▶ **EXERCISE REQUIREMENTS**: Keep the passage shown going from its last sentence.

▶ **PASSAGE SHOWN**:
2008-10-01 Thread Maciej Stachowiak


On Oct 1, 2008, at 4:48 PM, Peter Kasting wrote:

On Wed, Oct 1, 2008 at 4:40 PM, Maciej Stachowiak [EMAIL PROTECTED]  
wrote:

Do we have any measurements of the performance benefit?

Copying verbatim Feng's post on this from the other thread into this  
one:


Oops, I missed that.



These Node properties all return a DOM node, and it loops several
times to minimize the overhead of other JS constructs.
I reused Dromaeo framework to run the test. The test page has ~4600
nodes. Using Dromaeo framework to run the test along, I observed that
with Peerable cache, it is about 7~8% faster. When the test with other
Dromaeo tests, I observed that Peerable was 25% faster, but other
tests either faster or slower, so I cannot tell if that's because of
real impact of caching or some other effects. One thing for sure is
that when running whole Dromaeo tests, the memory usage went to to
430+MB. That's may have an effect.

▶ **INFORMATION PROVIDED**:
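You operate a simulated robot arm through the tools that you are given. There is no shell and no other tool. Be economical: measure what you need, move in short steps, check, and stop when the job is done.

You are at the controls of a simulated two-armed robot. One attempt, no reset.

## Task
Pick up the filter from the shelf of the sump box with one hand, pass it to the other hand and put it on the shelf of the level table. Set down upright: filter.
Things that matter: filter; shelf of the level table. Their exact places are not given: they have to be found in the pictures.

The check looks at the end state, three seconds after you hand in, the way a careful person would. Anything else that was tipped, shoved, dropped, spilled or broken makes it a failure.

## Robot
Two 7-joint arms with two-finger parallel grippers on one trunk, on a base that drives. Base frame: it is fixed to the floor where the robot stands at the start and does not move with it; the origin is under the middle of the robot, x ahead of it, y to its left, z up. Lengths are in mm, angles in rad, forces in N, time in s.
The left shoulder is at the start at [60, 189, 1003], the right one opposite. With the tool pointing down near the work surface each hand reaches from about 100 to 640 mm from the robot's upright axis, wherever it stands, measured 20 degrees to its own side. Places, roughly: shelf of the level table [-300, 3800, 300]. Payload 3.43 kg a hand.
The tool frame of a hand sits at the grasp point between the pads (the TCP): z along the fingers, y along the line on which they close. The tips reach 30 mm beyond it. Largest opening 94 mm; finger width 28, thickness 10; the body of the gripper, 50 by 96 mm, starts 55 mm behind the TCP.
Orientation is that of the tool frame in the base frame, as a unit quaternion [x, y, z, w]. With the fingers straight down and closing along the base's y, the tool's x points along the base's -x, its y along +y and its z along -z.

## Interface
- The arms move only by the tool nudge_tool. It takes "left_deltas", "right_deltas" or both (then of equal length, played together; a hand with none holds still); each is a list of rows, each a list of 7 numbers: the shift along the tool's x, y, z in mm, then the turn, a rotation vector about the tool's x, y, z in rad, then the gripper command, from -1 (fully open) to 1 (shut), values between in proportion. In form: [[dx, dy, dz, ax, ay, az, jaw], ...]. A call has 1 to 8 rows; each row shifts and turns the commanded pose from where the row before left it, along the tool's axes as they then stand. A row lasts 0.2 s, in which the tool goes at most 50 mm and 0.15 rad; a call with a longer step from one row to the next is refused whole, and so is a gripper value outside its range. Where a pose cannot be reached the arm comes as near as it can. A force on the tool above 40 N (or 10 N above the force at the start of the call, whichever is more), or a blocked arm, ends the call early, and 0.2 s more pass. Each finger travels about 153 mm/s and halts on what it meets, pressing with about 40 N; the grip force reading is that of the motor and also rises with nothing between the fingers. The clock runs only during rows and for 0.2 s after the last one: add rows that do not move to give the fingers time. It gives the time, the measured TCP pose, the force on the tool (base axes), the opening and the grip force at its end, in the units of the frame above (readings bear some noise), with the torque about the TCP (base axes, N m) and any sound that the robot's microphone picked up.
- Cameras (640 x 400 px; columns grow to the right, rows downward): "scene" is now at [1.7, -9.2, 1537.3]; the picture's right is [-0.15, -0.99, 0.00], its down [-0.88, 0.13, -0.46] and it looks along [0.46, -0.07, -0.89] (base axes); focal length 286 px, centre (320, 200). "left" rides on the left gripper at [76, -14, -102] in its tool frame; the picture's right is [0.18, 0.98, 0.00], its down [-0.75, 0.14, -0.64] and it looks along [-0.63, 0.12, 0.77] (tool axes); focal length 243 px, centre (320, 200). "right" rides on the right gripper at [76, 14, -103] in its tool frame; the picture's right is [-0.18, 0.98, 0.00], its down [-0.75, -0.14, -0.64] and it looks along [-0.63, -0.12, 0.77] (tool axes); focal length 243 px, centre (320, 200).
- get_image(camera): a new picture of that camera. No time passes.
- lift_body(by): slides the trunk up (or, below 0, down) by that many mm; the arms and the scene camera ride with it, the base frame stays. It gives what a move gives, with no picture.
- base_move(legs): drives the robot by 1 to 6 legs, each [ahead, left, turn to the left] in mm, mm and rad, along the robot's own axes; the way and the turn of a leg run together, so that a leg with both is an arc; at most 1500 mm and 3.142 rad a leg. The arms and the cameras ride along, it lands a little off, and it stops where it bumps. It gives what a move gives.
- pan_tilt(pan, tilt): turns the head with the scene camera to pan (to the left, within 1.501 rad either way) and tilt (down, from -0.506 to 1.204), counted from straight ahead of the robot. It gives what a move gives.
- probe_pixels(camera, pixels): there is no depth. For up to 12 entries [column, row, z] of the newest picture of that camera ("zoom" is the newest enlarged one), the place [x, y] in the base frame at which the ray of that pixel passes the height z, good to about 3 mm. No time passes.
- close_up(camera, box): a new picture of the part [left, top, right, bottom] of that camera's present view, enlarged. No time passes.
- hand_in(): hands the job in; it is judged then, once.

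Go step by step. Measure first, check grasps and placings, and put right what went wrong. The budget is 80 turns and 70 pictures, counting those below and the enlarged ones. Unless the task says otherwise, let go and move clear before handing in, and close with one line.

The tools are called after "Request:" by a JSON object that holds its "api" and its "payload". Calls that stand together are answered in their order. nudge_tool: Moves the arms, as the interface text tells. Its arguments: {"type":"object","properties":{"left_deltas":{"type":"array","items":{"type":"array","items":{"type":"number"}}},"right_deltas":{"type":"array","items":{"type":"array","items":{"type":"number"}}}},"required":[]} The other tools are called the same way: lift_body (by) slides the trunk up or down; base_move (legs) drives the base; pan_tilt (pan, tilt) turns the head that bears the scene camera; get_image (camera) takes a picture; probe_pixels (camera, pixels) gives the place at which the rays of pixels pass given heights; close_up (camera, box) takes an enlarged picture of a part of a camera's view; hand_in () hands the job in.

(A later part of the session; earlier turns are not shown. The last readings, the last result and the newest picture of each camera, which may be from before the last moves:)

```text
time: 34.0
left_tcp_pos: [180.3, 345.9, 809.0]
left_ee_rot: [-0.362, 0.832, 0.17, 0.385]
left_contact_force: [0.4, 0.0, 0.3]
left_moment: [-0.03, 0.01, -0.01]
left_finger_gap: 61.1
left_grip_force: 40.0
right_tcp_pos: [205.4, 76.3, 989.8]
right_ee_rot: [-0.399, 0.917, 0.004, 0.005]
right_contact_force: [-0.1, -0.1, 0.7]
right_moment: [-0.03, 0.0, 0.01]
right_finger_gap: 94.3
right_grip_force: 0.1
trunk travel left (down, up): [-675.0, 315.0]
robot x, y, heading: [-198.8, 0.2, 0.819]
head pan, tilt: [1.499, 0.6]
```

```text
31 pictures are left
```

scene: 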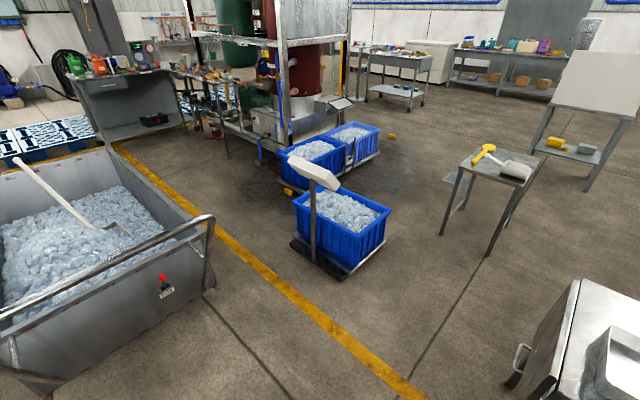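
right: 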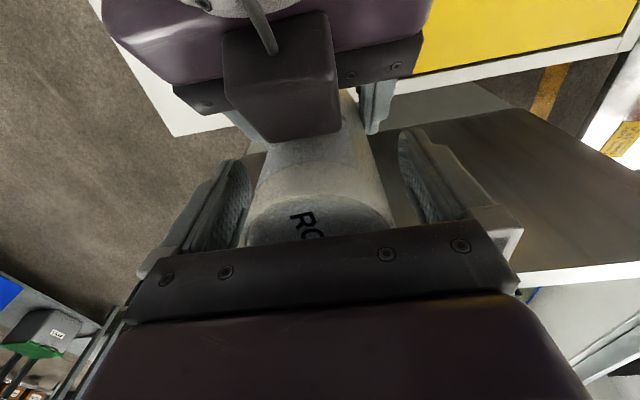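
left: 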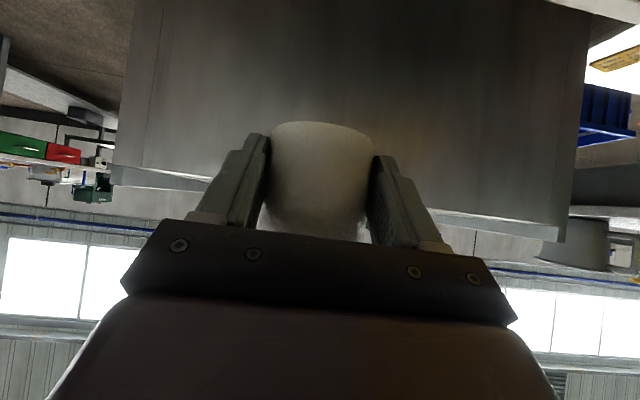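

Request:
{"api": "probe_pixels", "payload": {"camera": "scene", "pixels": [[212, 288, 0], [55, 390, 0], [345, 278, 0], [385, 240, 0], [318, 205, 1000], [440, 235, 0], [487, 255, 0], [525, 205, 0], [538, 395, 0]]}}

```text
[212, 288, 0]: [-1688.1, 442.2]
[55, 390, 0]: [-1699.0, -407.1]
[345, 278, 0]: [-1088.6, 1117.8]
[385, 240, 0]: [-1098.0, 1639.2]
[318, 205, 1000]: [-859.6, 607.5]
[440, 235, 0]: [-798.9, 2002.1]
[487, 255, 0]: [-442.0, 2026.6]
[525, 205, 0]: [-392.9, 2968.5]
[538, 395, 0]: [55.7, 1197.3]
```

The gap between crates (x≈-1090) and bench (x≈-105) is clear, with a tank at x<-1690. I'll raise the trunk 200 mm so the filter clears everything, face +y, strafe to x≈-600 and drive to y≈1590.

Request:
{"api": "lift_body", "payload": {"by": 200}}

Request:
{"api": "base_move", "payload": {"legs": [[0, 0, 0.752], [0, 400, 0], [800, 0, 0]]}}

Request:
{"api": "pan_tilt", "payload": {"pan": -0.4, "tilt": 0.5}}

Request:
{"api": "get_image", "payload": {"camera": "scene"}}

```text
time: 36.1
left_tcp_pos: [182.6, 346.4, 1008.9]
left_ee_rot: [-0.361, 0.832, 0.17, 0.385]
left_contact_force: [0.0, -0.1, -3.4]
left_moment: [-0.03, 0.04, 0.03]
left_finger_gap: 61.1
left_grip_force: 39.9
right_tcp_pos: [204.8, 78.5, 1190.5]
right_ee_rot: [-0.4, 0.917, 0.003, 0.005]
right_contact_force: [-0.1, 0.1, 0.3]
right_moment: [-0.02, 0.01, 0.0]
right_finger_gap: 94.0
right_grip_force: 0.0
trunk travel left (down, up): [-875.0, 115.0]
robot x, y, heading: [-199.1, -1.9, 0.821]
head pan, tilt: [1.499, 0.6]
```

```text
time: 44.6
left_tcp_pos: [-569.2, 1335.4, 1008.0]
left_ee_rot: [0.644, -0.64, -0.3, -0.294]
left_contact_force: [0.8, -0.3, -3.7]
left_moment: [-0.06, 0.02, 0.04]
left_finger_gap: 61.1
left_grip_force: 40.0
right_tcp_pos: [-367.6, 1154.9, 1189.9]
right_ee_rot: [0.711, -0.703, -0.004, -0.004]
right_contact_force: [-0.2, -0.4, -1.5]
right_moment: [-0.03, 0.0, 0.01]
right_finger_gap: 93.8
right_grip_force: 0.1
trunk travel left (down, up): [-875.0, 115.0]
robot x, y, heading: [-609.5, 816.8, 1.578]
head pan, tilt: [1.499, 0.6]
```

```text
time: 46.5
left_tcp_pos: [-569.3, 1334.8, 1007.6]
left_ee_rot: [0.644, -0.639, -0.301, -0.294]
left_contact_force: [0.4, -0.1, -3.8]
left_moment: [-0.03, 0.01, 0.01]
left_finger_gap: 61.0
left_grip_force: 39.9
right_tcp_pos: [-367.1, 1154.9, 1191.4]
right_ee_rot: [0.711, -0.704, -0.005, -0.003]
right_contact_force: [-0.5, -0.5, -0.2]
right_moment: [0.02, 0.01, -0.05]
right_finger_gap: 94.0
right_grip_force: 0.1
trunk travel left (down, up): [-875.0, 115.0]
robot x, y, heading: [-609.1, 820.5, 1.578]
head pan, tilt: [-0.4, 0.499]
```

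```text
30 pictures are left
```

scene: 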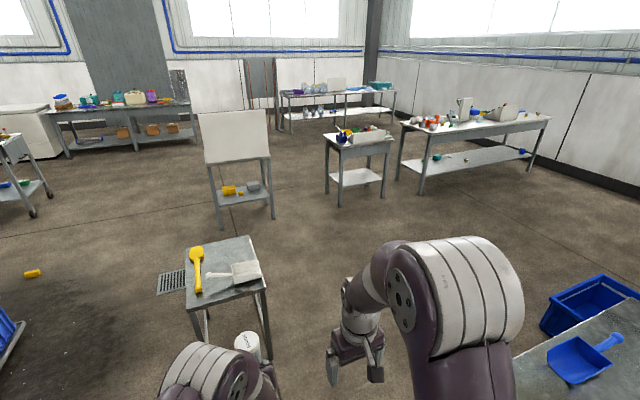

▶ **OUTPUT OF THE TASK**:
Sounds promising, though I'd like to see a test that combines some  
mutation with pure getters.


It definitely sounds like it is worth experimenting with inline  
wrapper pointers only for selected classes, not for all RefCounted (or  
even for all bindable classes). Sounds like that could give a lot of  
the potential speed win, without nearly as much memory cost.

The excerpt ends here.